The district court granted USPS’s motions to dismiss as to Allen’s claims of “intra-racial color discrimination” and disparate treatment. The district court indicated that Allen did properly state a claim for hostile work environment and that the sixteen other employees could piggyback their claims to Allen’s timely filed complaint; however, on the basis that management promptly responded to the complaints of Allen and others, the lower court granted summary judgment to USPS on Allen’s claim of hostile work environment.
The Fifth Circuit Court of Appeals began its analysis with an overview of hostile work environment race discrimination elements: “Appellants must prove: (1) they belong to a protected group; (2) they were subject to unwelcome harassment; (3) the harassment complained of was based on race; (4) the harassment complained of affected a term, condition, or privilege of employment; and (5) the employer knew or should have known of the harassment in question and failed to take prompt remedial action.” The appeals court went on to state that “for harassment on the basis of race to affect a term, condition, or privilege of employment … it must be ‘sufficiently severe or pervasive to alter the conditions of the victim’s employment and create an abusive working environment.’ ” citing Ramsey v. Henderson, 286 F.3d 264, 268 (5th Cir.2002).¬Ý
The following factors determine whether a workplace constitutes a hostile work environment: (1) the frequency of the discriminatory conduct; (2) its severity; whether it is physically threatening or humiliating, or a mere offensive utterance; and (3) whether it unreasonably interferes with an employee’s work performance.
The plaintiffs’ allegations of hostile work environment included: they were required to work in the cage between one and four days; coworkers made offensive comments such as “Look at the monkeys” and “Don’t feed the Monkeys”; someone posted signs that read “Don’t feed the animals”; peanuts were thrown into the cage all four days. Based on these allegations, the appeals court determined that the plaintiffs had raised a genuine issue of material fact concerning the severity or pervasiveness of the work experience.¬Ý
The appeals court then focused on the fifth element of a hostile work environment claim: (5) the employer knew or should have known of the harassment in question and failed to take prompt remedial action. Faragher v. City of Boca Raton, 524 U.S. 775, 807, 118 S.Ct. 2275, 141 L.Ed.2d 662 (1998), Plaintiffs alleged that they didn’t have to show this element as their supervisors were aware of what was happening and participating in the harassment. The appeals court responded: ” Though they allege supervisors walked by, smiled or laughed, Appellants do not allege that their supervisors made offensive comments, threw food, or posted signs. Appellants failed to raise a fact issue as to whether their supervisors created a hostile work environment; accordingly, they were required to show that the supervisors had notice and failed to take prompt remedial action.

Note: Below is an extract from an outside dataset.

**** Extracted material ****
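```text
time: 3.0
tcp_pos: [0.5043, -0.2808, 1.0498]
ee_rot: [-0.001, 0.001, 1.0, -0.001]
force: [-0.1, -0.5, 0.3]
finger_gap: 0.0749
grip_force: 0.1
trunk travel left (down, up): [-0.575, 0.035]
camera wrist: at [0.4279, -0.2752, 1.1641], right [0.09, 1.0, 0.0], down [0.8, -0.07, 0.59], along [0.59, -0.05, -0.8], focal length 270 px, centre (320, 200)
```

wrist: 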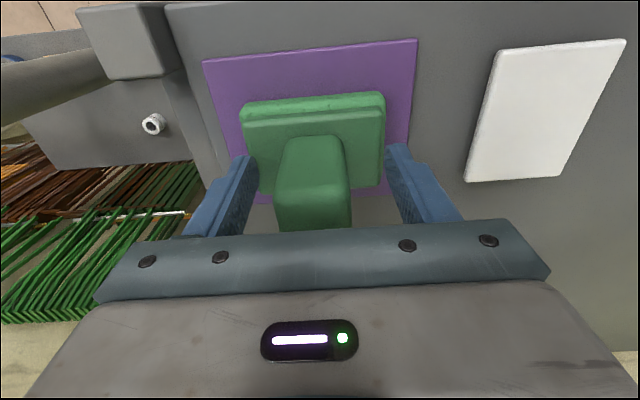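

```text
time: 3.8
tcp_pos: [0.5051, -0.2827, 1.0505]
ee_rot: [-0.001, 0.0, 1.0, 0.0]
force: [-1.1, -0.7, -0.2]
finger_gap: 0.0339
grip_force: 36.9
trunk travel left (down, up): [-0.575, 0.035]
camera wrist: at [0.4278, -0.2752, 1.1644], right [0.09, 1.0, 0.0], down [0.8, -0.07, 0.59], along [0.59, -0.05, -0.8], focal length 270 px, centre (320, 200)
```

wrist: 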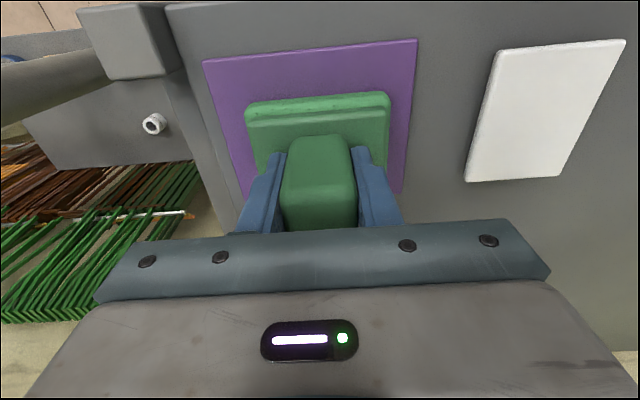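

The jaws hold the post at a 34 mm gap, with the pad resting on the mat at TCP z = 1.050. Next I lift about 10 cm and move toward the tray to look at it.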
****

The court continued in its explanation, “None of the appellants alleged that he or she complained to anyone about the experience. On the fourth day, an employee who is not a party complained to the District Manager and he immediately had the cage dismantled and apologized to the employees. Further, in their reply brief, Appellants admit the signs were removed by the second day and speculate that the signs were removed by a supervisor who admonished employees for making offensive comments. Therefore, we conclude that Appellants cannot show that management had notice and failed to respond promptly.”
Surprisingly, the appeals court did not attribute knowledge of or participation in the hostile work environment to the supervisors when they walked by and witnessed what was happening. Perhaps the court was looking for an actual complaint to be made to the supervisors before attributing knowledge to them. Nevertheless, the case underscores the necessity of management knowledge of discriminatory acts by co-workers in all types of discrimination cases. A common employer defense is to deny any knowledge of discriminatory harassment against a plaintiff. The importance of obtaining and establishing such awareness is paramount in discrimination cases.